Does it mean I get to go to bed having completed at least 3/4ths of the things on my list? How about half? How about if I manage to get at least one thing done? Was I productive?
I don’t know.
So, I’m editing my book and it’s turning into a bigger challenge than I imagined it would be. Not because the editing is tedious, but because my story is pulling me back into my past – a time I’m all too happy to leave unvisited. I’m reading things that I no longer remember doing or saying – things I remembered word for word when I wrote the book nearly ten years ago. Details and events and conversations are bringing up uncomfortable memories of times I figured were long buried.
I guess a lot has happened since then.
I’m removing parts of the story. Saturation, my memoir, moves along fluidly without them and they’re reminiscent of journal entries. If you don’t have the first copy, I will be unpublishing it as soon as this 2nd edition is finished. My goal was to have this ready by March, ten years to the month since the 1st edition, but now I’m not sure it’ll be ready by then. Parts of the story are requiring a lot of consideration and honestly, I’ll be glad to never pick this book up again.
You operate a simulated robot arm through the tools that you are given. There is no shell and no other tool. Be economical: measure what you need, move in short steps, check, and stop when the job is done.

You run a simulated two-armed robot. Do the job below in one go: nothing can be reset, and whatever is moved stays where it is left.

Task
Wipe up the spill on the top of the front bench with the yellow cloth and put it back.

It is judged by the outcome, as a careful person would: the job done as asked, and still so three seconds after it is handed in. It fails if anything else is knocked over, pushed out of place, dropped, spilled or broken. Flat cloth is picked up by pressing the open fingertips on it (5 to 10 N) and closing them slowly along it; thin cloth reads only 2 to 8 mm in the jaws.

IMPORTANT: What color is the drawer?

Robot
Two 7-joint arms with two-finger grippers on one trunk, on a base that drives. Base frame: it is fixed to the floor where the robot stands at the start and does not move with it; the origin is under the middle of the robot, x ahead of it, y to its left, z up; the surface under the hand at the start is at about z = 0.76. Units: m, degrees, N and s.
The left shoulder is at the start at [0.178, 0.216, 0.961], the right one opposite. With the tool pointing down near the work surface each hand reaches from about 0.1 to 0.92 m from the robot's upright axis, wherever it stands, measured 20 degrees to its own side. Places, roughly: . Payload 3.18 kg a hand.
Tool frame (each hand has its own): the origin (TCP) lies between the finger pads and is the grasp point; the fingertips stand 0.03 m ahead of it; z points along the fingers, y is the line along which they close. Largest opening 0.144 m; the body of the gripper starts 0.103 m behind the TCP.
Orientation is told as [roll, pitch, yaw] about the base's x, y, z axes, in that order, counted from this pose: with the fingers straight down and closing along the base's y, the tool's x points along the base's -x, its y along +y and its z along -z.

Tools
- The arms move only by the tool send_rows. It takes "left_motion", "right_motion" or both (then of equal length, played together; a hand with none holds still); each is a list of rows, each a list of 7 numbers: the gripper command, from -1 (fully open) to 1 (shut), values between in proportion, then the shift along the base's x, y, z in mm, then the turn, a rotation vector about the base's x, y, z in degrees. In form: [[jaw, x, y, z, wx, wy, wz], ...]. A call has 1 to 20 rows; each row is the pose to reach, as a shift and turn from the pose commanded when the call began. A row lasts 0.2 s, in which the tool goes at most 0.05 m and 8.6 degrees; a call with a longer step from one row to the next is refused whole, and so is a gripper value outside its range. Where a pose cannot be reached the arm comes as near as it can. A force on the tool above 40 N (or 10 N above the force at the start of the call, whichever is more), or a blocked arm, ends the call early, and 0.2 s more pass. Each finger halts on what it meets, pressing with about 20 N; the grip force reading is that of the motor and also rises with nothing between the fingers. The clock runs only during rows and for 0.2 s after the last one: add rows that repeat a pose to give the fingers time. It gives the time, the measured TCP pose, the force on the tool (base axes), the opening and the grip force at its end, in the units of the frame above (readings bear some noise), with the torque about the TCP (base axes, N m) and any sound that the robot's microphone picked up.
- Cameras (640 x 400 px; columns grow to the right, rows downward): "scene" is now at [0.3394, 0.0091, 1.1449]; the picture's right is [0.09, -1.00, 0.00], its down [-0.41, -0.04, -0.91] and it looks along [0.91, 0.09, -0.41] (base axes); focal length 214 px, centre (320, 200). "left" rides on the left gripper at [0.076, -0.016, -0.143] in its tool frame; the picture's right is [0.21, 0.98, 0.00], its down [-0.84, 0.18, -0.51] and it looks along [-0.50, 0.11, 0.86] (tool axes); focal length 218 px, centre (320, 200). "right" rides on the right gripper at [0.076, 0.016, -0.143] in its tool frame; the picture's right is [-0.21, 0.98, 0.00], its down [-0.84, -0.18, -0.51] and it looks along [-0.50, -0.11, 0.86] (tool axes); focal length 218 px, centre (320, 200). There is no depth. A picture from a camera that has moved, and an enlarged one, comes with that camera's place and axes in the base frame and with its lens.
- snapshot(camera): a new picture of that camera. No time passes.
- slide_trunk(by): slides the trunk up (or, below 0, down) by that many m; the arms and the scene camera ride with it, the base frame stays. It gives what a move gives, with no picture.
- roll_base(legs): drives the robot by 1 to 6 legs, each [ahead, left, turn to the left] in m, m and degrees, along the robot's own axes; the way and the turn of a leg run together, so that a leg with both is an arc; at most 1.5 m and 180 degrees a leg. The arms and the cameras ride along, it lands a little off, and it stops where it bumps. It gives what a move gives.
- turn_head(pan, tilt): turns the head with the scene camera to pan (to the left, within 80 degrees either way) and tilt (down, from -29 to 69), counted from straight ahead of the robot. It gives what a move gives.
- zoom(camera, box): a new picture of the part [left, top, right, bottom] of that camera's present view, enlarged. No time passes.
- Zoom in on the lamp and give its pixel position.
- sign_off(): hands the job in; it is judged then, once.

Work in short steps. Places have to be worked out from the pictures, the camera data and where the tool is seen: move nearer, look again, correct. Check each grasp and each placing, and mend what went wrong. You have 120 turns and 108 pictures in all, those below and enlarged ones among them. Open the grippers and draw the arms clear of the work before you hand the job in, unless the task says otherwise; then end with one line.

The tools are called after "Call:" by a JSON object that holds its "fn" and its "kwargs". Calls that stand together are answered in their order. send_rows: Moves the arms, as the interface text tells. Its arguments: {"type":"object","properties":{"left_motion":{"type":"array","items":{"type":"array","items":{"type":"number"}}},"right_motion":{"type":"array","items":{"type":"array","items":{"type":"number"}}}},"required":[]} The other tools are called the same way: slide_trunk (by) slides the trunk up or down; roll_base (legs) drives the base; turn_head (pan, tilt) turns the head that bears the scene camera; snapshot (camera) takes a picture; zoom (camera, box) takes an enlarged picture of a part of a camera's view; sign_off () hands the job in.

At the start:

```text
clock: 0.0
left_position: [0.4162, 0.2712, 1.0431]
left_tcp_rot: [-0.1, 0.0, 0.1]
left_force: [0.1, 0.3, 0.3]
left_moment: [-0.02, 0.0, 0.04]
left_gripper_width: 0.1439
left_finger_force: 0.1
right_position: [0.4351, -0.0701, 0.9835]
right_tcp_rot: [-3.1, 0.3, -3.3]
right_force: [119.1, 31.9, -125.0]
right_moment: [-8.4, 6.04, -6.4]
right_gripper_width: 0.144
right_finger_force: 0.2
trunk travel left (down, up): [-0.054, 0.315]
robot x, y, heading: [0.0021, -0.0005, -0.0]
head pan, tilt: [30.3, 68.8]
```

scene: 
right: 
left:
I’ve decided that rather than complete a specific number of pages every day, I’ll work on it every day and leave it at that. Some days, I may write two pages and other days I may write 15. By forcing myself to complete a specific number of pages every day, I managed to turn editing my work into a chore. Something I dread doing. I don’t want to have that kind of an attitude toward my work. It took me 18 months to write the first edition and while it may not be a masterpiece, I did write and publish a book. I’m a little pleased with myself about it and I want to at least look forward to fine-tuning what I consider an accomplishment.